DERGİ NE ZAMAN YAYIMLANMAYA BAŞLADI?
Halim Sâbit'in idaresinde on beş günlük olarak 30 Kânûnusânî 1329 - 30 Teşrînievvel 1334 (12 Şubat 1914 – 30 Ekim 1918) tarihleri arasında, altmış üç sayı olarak yayınlanmış olan ve dönemin en önemli din sosyolojisi kaynaklarından birisi durumunda olan İslâm Mecmuası'dır.
İslam Mecmuası, İkinci Meşrutiyet'in ilandan sonra belirgin bir şekilde ortaya çıkan fikir akımlarından Türkçü düşünce ve İslamiyet'i bağdaştırma amacı güden İttihat ve Terakki Cemiyeti'nin finanse ettiği bir yayın organıdır.
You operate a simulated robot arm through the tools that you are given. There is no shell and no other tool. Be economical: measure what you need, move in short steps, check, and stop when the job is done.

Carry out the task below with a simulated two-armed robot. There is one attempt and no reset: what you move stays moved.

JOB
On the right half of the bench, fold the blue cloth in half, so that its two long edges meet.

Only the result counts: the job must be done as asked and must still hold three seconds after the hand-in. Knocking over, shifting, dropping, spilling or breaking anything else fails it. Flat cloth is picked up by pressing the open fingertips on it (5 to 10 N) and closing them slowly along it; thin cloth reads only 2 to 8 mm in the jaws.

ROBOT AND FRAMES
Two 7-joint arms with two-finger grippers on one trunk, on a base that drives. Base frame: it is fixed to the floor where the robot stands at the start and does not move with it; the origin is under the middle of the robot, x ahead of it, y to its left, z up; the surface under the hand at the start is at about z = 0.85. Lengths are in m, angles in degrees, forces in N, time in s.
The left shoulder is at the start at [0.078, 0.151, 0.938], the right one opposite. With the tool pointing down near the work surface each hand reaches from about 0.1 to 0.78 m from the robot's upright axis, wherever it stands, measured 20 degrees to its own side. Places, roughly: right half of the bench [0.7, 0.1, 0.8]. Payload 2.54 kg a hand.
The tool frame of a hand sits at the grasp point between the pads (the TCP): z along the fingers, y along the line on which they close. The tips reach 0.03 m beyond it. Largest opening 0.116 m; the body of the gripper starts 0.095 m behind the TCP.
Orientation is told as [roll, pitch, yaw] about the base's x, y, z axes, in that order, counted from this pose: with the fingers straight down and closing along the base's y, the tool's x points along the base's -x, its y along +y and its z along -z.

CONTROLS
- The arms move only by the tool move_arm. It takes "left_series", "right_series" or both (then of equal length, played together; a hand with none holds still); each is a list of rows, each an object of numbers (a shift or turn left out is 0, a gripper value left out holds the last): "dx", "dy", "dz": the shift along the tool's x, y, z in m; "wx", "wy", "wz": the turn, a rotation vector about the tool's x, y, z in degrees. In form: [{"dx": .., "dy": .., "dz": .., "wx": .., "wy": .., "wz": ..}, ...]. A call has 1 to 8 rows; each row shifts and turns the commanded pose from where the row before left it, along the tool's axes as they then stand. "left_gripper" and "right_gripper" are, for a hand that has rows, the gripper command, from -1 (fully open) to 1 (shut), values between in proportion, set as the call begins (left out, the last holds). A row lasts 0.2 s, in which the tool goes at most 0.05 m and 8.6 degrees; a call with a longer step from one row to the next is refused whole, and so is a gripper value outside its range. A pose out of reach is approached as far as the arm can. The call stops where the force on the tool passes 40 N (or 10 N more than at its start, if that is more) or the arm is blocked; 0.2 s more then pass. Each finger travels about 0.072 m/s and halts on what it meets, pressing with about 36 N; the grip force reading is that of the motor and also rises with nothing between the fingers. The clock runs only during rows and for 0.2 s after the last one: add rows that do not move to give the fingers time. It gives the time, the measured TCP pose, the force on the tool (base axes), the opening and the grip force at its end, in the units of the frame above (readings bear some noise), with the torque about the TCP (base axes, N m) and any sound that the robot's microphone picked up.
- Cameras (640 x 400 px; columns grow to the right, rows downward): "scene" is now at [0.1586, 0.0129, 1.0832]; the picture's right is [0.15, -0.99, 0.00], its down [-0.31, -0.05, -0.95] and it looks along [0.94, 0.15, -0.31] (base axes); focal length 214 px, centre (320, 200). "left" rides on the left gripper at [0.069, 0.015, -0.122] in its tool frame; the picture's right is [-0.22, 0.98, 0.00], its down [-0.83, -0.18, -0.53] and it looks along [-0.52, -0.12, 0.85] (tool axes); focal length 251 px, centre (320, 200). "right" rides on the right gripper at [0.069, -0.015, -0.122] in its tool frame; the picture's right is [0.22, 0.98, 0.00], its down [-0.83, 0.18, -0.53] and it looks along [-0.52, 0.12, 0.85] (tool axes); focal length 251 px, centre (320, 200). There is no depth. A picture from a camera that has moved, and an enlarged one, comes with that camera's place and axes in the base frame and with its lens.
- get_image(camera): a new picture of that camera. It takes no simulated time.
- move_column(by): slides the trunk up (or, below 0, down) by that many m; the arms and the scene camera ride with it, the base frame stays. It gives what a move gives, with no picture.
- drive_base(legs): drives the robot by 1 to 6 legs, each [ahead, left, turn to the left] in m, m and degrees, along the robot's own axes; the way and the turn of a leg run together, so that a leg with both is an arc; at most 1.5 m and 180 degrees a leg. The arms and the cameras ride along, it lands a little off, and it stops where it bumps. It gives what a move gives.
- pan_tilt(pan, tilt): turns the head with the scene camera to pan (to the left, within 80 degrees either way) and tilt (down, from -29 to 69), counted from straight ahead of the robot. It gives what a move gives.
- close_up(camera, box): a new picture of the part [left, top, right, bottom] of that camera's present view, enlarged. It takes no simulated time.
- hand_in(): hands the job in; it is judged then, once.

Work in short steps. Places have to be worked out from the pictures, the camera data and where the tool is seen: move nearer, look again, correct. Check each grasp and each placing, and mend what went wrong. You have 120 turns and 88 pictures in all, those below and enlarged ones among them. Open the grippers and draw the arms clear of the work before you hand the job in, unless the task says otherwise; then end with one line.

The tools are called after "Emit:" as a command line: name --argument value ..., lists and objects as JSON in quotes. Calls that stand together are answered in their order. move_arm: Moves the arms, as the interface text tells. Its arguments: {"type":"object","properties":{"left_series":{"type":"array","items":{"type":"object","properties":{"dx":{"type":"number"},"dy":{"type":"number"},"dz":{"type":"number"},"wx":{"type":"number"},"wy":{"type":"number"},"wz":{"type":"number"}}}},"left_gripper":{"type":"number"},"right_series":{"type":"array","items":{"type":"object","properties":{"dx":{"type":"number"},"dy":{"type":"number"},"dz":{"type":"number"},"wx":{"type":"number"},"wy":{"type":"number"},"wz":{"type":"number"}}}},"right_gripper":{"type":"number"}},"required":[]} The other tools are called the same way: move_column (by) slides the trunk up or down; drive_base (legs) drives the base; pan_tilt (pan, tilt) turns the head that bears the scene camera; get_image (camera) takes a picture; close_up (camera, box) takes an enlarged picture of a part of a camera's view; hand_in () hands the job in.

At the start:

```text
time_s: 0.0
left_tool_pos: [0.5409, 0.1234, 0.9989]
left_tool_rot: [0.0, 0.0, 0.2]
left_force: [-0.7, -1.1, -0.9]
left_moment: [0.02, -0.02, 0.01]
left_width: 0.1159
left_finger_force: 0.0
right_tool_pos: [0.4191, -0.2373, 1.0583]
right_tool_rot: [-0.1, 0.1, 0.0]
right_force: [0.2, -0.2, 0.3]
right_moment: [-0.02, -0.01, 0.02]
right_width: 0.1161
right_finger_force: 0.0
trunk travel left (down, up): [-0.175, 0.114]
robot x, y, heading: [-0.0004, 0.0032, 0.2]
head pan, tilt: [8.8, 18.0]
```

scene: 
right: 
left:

Onu dönemin İslamcı dergilerinden ayıran özellik, millet kavramı ile İslami düşünceyi birlikte ele alması ve İslamiyet'in sosyal yönü ve fonksiyonuyla ilgili meselelerde yoğunlaşmasıdır.
DERGİNİN YAYIMLANMA AMACI NEYDİ?
Derginin yayımlanış amacı, "dinli bir hayat, hayatlı bir din" düsturuyla ve her sayının arka kapağında yer alan, "İslâm Mecmuası, büyük Allah'ın yardımına dayanarak kalplerdeki fıtrî din ve iman hissinin inkişafıyla neşv ü nemâ bulmasına, din ve milliyet fikirlerine canlı, münevver bir cereyan verip Müslümanlık âlemi için mesut bir hayat hazırlamaya çalışacaktır" cümleleriyle açıklanır.
Kazanlı Halim Sabit'in (Şibay) idaresinde on beş günlük olarak 30 Kânunusâni 1329 - 30 Teşrînievvel 1334 (12 Şubat 1914 - 30 Ekim 1918) tarihleri arasında yayımını sürdüren dergi altmış üç sayı çıktı. Başlangıçta otuz iki sayfa iken savaş yıllarının maddî sıkıntıları dolayısıyla daha sonra hacmi on altı, bezen de sekiz sayfaya indirildi.